Food vendors in Montego Bay came under scrutiny in April this year, following a revelation from the St James Health Department that of approximately 600 food vendors operating in the parish, only 30 were found to have valid food handlers’ permits.
The StJMC reported that it had made multiple efforts in the past to get vendors compliant with health and safety regulations, including having them sell in designated sections of Montego Bay, such as the Charles Gordon Market.
Other measures include the health department’s thrust in 2017 to engage vendors in hygiene and cleanliness training as part of efforts to counter Montego Bay’s perpetual rat infestation problem. That training was held alongside a rat-baiting exercise along the Jimmy Cliff Boulevard, then known as Gloucester Avenue, a location where several food vendors often sold items such as jerked chicken and soup in the evenings.
During Thursday’s meeting, Lewis also sounded a warning for shoppers to be mindful of buying meat during the Christmas season, as unscrupulous people might try to sell meat that has not been inspected and deemed safe for human consumption.

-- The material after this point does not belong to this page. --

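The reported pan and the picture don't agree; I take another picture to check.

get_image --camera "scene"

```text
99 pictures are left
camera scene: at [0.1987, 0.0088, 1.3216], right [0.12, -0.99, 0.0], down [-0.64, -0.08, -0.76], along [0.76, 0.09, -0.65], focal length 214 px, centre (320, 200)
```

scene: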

“One of the activities of our Environmental Health Unit is a meat hygiene enforcement drive targeting all the major supermarkets, meat shops, and the meat market. With the Yuletide season, persons will be attempting to distribute uninspected meat for sale, so we are going to be ensuring that we will be doing our enforcement actions to ensure that these meats, which are unfit for human consumption, are not continued in the food trade,” said Lewis.